A tree withers in D.C.

What a difference a century makes.

Betty Smith's marvelous 1943 novel "A Tree Grows in Brooklyn" opens in the early 1900s and details the struggles of an impoverished but determined New York family.

Destitute and frightened after the father's death, mother and children alike pitch in to make ends meet and to get the youngsters educated. And despite a level of want that the generally well-fed, air-conditioned, car-driving, cable television-equipped poor in modern America could scarcely imagine, the family survives and ultimately thrives.

One of the most remarkable facets of the book, given its themes of intense poverty, is the family's rejection of unearned assistance. Even when it comes to feeding her family, the mother cannot abide the thought of outside help.

"I don't want to live to get charity food to give me enough strength to go back to get more charity food," she says. And it presumably would have been inconceivable to her that taxpayers had a legal obligation to furnish her with welfare benefits.

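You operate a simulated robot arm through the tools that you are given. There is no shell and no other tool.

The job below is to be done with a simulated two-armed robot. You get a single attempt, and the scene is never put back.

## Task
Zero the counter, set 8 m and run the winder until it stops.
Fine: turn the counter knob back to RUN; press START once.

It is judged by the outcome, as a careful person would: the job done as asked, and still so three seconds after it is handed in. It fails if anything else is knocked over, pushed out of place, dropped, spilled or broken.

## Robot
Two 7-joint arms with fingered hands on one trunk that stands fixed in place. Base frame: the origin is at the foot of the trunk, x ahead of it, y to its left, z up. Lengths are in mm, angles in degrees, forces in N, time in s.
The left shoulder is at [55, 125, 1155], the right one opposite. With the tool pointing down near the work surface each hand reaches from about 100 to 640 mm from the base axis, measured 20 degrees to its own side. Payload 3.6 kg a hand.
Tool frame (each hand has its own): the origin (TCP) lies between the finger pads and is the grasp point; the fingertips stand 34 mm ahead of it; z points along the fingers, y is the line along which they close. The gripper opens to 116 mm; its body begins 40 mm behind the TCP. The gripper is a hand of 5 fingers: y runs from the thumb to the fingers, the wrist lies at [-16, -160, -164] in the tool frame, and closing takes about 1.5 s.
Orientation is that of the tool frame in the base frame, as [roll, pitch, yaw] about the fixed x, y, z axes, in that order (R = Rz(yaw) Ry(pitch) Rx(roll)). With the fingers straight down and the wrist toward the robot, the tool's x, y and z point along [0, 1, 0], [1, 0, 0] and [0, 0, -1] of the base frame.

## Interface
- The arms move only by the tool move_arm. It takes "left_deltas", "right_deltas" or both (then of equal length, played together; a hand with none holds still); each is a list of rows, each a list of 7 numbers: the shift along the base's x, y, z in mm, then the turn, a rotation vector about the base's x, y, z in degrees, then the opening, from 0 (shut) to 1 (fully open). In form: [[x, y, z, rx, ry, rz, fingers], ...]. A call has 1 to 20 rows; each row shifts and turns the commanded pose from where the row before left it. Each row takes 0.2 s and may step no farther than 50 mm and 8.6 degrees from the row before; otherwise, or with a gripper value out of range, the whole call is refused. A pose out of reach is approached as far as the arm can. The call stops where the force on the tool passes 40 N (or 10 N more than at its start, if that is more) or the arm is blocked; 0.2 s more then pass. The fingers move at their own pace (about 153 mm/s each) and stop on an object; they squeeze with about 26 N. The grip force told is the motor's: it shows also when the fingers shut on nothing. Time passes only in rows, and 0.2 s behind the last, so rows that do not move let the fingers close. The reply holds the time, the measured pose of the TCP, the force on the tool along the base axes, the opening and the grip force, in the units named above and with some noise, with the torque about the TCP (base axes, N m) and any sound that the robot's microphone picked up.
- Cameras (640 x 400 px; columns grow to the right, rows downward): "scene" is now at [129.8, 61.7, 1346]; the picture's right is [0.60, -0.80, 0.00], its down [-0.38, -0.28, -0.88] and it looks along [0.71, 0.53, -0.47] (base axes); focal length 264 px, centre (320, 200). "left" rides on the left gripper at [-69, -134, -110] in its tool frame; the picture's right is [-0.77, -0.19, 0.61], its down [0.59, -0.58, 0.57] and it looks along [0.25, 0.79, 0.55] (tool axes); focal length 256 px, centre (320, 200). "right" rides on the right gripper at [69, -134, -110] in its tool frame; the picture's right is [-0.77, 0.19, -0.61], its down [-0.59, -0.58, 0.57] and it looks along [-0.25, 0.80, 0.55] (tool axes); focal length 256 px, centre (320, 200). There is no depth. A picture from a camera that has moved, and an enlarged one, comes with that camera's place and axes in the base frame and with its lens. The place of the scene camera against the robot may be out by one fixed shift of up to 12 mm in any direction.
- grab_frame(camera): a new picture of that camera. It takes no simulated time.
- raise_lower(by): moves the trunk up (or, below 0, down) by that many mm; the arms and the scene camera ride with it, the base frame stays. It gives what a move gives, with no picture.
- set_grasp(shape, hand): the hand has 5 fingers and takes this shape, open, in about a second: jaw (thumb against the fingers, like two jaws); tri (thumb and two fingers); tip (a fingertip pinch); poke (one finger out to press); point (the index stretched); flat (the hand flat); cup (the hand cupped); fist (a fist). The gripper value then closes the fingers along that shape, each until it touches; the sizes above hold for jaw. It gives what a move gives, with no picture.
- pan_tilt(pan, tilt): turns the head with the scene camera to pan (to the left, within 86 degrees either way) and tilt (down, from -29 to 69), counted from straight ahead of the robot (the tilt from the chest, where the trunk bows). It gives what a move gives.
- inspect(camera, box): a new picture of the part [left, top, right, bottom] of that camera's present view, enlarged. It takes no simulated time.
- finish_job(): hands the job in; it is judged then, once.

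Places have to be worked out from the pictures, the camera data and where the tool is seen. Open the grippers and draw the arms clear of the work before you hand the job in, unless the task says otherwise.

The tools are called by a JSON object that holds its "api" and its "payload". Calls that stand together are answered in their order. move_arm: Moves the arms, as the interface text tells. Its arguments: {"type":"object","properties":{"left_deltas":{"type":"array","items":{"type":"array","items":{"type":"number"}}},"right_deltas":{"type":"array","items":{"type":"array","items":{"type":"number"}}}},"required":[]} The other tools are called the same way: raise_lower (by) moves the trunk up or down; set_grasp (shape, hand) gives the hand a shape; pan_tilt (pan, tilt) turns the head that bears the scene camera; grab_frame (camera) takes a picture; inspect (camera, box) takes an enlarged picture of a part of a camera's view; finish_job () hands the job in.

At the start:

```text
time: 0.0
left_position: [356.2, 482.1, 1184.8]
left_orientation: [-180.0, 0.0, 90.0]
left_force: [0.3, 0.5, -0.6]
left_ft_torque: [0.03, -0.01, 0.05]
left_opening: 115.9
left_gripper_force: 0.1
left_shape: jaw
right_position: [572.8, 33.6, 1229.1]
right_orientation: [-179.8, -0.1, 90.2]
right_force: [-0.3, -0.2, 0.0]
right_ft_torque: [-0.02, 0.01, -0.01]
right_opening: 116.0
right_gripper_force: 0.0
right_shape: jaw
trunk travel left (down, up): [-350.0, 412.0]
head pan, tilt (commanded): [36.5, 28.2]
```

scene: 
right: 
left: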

That gritty attitude wasn't just the stuff of novels. It was generally understood for much of this country's history that families had a duty to work and support themselves and that aid was reserved for those who genuinely could not help themselves. America owes much of its success as the greatest nation in history to that approach. Yet it is a view that is disappearing in rapid order today. There is an all-too-common eagerness to let somebody else pay for one's keep if the alternative is a regular work schedule that might cramp one's style.

Tragically, government encourages that mindset.

Current legislation in Congress that deals with food stamps is as remarkable for what it does not contain as for what it does. The Senate rejected a plan by U.S. Sen. Jeff Sessions, R-Ala., that would have stopped giving bonuses to states that get more people to sign up for food stamps. You read that correctly: Washington perversely rewards states for increasing dependence on government.

Sessions should know: One in five residents of his state now gets food stamps, and Sessions no doubt realizes that the longer so many people remain on assistance, the harder it will be for them to break free.

President Barack Obama seems to have little problem with that. And why would we expect him to? Consider something Obama said, as quoted in a Chicago Sun-Times column in 1992, years before he became president: "All our people must know that politics and voting affects their lives directly. If we're registering people in public housing, for an example, we talk about aid cuts and who's responsible."

The push to expand the food stamp rolls or to expand government aid in general is not mere partisan mischief, though. The administration of George W. Bush also ran a recruitment campaign to boost food stamp usage, CNN reported.

Efforts to expand government reliance are a kick in the shins to the notion that people have a responsibility to support themselves -- and to seek outside assistance only when even their most diligent efforts make it impossible to get by.

Flouting that worthy principle makes us a weaker nation.